═══ SOURCE DATA

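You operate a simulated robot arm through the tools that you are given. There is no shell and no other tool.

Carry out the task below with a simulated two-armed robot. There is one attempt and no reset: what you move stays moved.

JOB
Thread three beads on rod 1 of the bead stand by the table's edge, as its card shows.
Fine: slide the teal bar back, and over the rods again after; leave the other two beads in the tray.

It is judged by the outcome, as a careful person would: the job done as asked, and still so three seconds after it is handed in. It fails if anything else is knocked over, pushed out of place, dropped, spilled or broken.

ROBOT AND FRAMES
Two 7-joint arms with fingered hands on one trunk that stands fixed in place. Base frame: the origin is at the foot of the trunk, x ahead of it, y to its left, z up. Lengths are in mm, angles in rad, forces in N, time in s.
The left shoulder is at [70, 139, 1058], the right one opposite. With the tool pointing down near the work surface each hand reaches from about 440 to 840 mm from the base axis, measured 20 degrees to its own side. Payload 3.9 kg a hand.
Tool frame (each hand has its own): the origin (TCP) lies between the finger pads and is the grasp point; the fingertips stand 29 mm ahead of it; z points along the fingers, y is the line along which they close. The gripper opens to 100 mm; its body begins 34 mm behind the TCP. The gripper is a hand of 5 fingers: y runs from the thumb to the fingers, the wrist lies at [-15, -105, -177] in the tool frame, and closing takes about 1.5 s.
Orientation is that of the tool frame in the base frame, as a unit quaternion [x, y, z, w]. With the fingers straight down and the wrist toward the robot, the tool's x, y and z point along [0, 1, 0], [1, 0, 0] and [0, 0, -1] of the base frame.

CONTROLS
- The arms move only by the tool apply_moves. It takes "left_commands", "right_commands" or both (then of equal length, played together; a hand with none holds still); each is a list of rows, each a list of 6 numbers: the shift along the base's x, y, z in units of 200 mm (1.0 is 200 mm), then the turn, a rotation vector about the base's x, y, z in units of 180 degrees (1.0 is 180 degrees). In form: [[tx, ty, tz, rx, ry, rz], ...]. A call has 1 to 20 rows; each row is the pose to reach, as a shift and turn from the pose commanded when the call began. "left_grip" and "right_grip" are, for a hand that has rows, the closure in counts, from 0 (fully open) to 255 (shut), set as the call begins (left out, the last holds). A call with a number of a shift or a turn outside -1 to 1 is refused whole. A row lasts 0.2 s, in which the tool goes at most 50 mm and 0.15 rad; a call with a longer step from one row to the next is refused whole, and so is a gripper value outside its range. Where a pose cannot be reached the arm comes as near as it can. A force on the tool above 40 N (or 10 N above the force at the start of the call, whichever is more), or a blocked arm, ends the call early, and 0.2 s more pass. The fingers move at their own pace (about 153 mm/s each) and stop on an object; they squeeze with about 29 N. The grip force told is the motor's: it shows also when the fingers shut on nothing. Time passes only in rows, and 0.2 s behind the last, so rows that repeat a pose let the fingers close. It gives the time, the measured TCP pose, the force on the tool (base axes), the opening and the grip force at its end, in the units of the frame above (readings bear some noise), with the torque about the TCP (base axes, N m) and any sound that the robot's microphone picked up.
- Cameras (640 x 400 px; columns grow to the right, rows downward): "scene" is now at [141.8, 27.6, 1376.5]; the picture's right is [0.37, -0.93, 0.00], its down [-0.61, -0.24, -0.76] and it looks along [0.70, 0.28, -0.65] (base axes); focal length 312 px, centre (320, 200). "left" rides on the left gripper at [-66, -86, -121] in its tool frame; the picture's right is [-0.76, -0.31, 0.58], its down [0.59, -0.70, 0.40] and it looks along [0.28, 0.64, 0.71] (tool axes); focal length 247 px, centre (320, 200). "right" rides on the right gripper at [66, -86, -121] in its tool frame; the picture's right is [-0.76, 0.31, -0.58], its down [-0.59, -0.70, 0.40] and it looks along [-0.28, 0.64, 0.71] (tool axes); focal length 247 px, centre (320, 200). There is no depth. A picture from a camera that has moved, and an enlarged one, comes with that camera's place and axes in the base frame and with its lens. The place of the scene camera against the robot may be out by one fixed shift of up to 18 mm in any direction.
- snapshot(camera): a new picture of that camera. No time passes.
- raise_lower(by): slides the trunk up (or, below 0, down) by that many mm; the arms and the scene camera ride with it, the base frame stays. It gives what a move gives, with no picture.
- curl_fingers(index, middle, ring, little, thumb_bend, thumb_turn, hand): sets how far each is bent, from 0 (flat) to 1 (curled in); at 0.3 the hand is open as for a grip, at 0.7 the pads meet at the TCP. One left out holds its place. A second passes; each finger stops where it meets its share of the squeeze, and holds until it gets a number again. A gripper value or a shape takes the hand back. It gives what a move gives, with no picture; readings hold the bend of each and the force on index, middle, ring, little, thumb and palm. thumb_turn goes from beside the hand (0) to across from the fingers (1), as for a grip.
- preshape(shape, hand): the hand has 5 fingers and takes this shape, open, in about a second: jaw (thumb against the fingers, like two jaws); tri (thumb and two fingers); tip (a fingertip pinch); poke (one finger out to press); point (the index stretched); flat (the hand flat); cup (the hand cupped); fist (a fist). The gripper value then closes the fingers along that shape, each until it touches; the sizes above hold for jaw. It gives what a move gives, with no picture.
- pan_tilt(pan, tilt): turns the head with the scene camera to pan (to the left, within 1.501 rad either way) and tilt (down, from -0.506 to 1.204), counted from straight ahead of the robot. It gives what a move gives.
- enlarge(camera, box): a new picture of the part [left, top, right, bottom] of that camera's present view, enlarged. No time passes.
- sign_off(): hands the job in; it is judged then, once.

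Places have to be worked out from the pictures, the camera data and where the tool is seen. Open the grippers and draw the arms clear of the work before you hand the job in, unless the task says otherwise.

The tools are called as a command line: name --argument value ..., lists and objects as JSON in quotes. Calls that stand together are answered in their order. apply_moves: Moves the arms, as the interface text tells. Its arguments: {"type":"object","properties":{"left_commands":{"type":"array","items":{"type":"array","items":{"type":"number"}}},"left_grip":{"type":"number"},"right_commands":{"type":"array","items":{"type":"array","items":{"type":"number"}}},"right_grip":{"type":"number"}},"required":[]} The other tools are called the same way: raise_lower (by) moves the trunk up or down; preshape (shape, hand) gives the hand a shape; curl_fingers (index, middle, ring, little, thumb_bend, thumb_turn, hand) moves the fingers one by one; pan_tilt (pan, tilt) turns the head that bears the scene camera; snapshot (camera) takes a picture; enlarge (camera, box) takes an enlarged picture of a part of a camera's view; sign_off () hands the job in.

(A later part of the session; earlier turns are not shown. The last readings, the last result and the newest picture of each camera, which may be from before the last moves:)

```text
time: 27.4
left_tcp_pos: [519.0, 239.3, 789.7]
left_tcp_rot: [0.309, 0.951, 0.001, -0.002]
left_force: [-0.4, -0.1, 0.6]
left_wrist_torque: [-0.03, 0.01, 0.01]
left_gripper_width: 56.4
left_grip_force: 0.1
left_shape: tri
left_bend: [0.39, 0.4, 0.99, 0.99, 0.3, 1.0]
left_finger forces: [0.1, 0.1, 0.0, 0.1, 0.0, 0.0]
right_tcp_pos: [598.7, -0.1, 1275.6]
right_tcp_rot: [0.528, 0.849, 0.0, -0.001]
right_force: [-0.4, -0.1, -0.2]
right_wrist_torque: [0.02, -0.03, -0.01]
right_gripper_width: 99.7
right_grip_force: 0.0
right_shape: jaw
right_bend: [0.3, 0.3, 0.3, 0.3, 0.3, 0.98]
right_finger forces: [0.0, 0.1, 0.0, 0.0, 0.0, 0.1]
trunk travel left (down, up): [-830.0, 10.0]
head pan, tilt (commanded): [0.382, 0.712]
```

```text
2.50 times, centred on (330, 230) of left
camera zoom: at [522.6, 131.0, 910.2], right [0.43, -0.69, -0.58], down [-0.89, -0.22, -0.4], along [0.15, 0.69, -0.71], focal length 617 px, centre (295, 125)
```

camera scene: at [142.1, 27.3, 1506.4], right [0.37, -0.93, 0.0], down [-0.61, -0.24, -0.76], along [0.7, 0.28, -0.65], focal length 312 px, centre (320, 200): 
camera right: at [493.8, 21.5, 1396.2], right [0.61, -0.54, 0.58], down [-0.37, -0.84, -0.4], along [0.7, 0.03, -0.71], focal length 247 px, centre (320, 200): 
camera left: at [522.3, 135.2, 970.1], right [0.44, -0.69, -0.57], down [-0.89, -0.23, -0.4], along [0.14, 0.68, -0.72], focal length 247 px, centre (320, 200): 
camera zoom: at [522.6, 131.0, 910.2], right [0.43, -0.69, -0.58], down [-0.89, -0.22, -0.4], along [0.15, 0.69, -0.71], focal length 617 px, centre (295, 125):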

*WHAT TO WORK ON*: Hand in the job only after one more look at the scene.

══════
═══ TEXT

Plusieurs religions ont entretenu le culte de divinités protectrices dédiées aux lettrés et aux écrivains, telles que GANESHA dans l’hindouisme ou THOT dans l’Égypte antique. La religion chrétienne dispose pour sa part d’une sainte dévouée à la protection des livres et des bibliothèques : sainte WIBORADA dont le patronyme, en version “francisée”, est orthographié WIBORADE, GUIBORADE ou VILBORADE. Plus largement, elle est reconnue comme la sainte patronne des bibliothèques et des amateurs de livres.
La vie de cette martyre chrétienne nous est connue par deux sources, dont la principale est une biographie rédigée par le moine EKKEHARD qui s’est appuyé sur des témoignages de contemporains de la sainte.

══════

*WHAT TO WORK ON*:
1 – Everything from the line containing "Two 7-joint arms" down to the line containing "Orientation is that" should be retyped exactly, both lines included, and nothing more.
2 – I need the text continued from the place where it stops.

*RESULTS OF THE TASKS*:
1 –
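Two 7-joint arms with fingered hands on one trunk that stands fixed in place. Base frame: the origin is at the foot of the trunk, x ahead of it, y to its left, z up. Lengths are in mm, angles in rad, forces in N, time in s.
The left shoulder is at [70, 139, 1058], the right one opposite. With the tool pointing down near the work surface each hand reaches from about 440 to 840 mm from the base axis, measured 20 degrees to its own side. Payload 3.9 kg a hand.
Tool frame (each hand has its own): the origin (TCP) lies between the finger pads and is the grasp point; the fingertips stand 29 mm ahead of it; z points along the fingers, y is the line along which they close. The gripper opens to 100 mm; its body begins 34 mm behind the TCP. The gripper is a hand of 5 fingers: y runs from the thumb to the fingers, the wrist lies at [-15, -105, -177] in the tool frame, and closing takes about 1.5 s.
Orientation is that of the tool frame in the base frame, as a unit quaternion [x, y, z, w]. With the fingers straight down and the wrist toward the robot, the tool's x, y and z point along [0, 1, 0], [1, 0, 0] and [0, 0, -1] of the base frame.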

2 –
Née, à une date indéterminée autour de l’an 900, près du lac de Constance, elle manifeste une grande piété dès son plus jeune âge, menant une vie simple et quasi ascétique. Elle encourage son frère HITTO à devenir moine dans l’abbaye bénédictine de Saint-Gall, qui est alors le siège de l’une des plus grandes et des plus belles bibliothèques de la chrétienté. Bien qu’extérieure au monastère, WIBORADE porte assistance à son frère dans l’entretien de la bibliothèque et la fabrique d’étoffes destinées à protéger la reliure des livres.
Au retour d’un pèlerinage à Rome, elle se retire dans un ermitage à Constance, puis en périphérie de Saint-Gall. Avec l’accord de l’évêque, elle se fait enfermer dans une cellule, ne communiquant avec le monde extérieur qu’à travers une simple petite fenêtre. De nombreux personnages, dont des princes et des dignitaires ecclésiastiques, viennent alors lui rendre visite et la consulter.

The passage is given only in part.